▸ Request: Report every line from the material that contains the word "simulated".

•••

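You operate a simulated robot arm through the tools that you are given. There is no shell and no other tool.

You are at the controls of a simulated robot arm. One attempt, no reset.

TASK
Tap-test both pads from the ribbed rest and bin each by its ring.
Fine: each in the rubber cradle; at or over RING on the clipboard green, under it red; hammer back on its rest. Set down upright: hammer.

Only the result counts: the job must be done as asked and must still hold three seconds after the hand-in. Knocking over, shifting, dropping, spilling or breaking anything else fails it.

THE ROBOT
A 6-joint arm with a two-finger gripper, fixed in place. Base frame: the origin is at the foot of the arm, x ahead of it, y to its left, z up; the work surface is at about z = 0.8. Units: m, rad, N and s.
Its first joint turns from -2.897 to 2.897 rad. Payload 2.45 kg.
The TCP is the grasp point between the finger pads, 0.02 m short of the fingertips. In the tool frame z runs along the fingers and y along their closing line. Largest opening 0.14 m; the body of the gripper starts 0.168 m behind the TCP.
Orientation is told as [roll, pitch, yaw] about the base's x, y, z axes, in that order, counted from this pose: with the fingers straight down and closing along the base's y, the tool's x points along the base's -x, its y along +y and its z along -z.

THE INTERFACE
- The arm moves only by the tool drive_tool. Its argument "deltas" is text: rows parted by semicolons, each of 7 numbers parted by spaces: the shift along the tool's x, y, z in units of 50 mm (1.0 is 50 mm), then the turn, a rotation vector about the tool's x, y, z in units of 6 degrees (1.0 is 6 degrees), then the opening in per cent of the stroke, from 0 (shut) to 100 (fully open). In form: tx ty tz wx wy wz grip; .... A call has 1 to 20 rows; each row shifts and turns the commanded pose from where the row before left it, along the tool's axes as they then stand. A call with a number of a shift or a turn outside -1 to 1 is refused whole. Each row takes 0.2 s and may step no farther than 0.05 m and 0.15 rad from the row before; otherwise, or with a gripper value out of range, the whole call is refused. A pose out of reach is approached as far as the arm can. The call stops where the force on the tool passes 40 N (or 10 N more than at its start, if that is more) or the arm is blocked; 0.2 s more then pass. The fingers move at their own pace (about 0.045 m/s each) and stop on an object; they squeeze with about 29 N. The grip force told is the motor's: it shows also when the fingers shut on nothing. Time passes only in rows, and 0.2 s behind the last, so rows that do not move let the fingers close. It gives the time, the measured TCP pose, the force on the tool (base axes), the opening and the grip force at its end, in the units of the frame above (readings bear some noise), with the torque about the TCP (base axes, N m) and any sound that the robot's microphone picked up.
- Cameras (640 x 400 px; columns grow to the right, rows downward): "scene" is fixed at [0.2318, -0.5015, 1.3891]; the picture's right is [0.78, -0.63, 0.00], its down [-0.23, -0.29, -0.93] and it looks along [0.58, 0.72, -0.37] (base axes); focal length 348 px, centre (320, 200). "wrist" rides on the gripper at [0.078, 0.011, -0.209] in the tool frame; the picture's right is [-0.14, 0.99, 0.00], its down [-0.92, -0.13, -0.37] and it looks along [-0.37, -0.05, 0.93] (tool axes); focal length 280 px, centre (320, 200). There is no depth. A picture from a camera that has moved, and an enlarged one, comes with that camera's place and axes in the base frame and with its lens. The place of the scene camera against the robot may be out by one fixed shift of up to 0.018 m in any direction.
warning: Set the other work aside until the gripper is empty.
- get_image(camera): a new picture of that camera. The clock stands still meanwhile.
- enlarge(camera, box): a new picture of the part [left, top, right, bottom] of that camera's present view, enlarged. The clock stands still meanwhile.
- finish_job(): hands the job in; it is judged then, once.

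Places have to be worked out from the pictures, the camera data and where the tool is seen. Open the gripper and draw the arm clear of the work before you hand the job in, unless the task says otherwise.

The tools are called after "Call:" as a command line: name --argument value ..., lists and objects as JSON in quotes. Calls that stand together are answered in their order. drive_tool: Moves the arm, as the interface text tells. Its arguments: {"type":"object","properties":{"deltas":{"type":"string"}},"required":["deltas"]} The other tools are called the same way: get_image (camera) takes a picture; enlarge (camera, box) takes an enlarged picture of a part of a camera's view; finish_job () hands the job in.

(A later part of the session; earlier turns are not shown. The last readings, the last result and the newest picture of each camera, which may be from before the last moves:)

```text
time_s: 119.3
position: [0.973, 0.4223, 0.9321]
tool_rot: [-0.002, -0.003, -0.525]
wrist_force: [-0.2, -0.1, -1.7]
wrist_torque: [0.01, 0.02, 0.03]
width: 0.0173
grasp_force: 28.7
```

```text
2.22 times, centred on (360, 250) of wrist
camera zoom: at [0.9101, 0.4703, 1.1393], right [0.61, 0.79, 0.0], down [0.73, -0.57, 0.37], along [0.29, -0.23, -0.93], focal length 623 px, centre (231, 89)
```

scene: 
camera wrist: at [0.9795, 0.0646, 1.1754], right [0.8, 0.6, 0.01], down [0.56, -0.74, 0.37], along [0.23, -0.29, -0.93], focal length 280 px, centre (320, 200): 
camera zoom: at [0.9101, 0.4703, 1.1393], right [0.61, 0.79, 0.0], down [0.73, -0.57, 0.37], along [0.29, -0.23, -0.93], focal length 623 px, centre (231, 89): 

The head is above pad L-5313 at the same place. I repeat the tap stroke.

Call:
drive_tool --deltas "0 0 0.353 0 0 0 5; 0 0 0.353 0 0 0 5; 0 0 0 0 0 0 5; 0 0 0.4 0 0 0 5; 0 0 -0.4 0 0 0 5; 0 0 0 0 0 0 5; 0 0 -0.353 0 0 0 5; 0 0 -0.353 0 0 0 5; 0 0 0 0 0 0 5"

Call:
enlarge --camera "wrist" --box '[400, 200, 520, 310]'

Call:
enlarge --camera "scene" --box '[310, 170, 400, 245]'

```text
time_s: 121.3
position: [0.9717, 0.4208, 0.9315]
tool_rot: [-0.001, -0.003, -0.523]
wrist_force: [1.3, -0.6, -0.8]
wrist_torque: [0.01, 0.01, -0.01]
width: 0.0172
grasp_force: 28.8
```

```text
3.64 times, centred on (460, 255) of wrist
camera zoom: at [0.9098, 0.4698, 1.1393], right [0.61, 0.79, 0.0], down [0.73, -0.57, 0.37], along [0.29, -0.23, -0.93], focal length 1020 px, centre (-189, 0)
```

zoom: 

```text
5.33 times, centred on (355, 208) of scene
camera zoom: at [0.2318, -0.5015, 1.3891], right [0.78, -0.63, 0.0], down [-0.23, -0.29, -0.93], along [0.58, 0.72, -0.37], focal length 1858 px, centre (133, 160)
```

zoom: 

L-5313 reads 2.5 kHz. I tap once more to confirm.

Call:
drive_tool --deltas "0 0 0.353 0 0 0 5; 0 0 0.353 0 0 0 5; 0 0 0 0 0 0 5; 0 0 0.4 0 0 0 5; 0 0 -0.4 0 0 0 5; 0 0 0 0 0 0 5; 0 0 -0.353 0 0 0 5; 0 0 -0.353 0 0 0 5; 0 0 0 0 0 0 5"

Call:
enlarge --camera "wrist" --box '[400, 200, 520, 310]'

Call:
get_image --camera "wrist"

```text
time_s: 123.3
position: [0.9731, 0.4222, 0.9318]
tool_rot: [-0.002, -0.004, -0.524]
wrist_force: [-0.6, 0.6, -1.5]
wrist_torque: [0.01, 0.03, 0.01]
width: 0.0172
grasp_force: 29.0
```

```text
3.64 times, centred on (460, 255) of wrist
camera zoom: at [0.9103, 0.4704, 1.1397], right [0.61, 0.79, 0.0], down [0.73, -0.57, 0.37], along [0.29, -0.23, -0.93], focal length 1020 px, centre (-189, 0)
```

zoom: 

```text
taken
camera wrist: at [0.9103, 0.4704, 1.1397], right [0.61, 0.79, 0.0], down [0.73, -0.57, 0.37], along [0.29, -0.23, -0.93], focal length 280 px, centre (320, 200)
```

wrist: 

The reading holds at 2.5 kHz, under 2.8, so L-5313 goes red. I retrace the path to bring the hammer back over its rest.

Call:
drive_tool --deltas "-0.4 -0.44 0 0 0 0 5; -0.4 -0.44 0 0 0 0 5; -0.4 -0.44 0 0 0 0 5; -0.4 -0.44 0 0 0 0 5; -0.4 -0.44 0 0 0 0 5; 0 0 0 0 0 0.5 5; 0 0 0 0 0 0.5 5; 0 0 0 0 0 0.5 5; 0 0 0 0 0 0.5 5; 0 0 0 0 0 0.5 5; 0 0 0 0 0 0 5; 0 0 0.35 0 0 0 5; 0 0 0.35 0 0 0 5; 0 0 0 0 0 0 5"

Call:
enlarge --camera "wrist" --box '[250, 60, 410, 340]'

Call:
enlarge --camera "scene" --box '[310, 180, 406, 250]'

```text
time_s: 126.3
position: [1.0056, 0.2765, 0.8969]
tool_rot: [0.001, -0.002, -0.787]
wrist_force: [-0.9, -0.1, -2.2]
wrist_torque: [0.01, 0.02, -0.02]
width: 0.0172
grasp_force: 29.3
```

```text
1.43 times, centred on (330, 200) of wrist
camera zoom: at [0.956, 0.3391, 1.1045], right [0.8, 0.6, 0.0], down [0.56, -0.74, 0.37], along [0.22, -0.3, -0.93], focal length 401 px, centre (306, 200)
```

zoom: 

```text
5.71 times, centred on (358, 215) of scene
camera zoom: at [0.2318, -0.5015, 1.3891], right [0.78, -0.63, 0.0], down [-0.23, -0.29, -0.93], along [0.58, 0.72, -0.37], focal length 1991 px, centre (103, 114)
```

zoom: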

•••

▸ Correct response:
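You operate a simulated robot arm through the tools that you are given. There is no shell and no other tool.
You are at the controls of a simulated robot arm. One attempt, no reset.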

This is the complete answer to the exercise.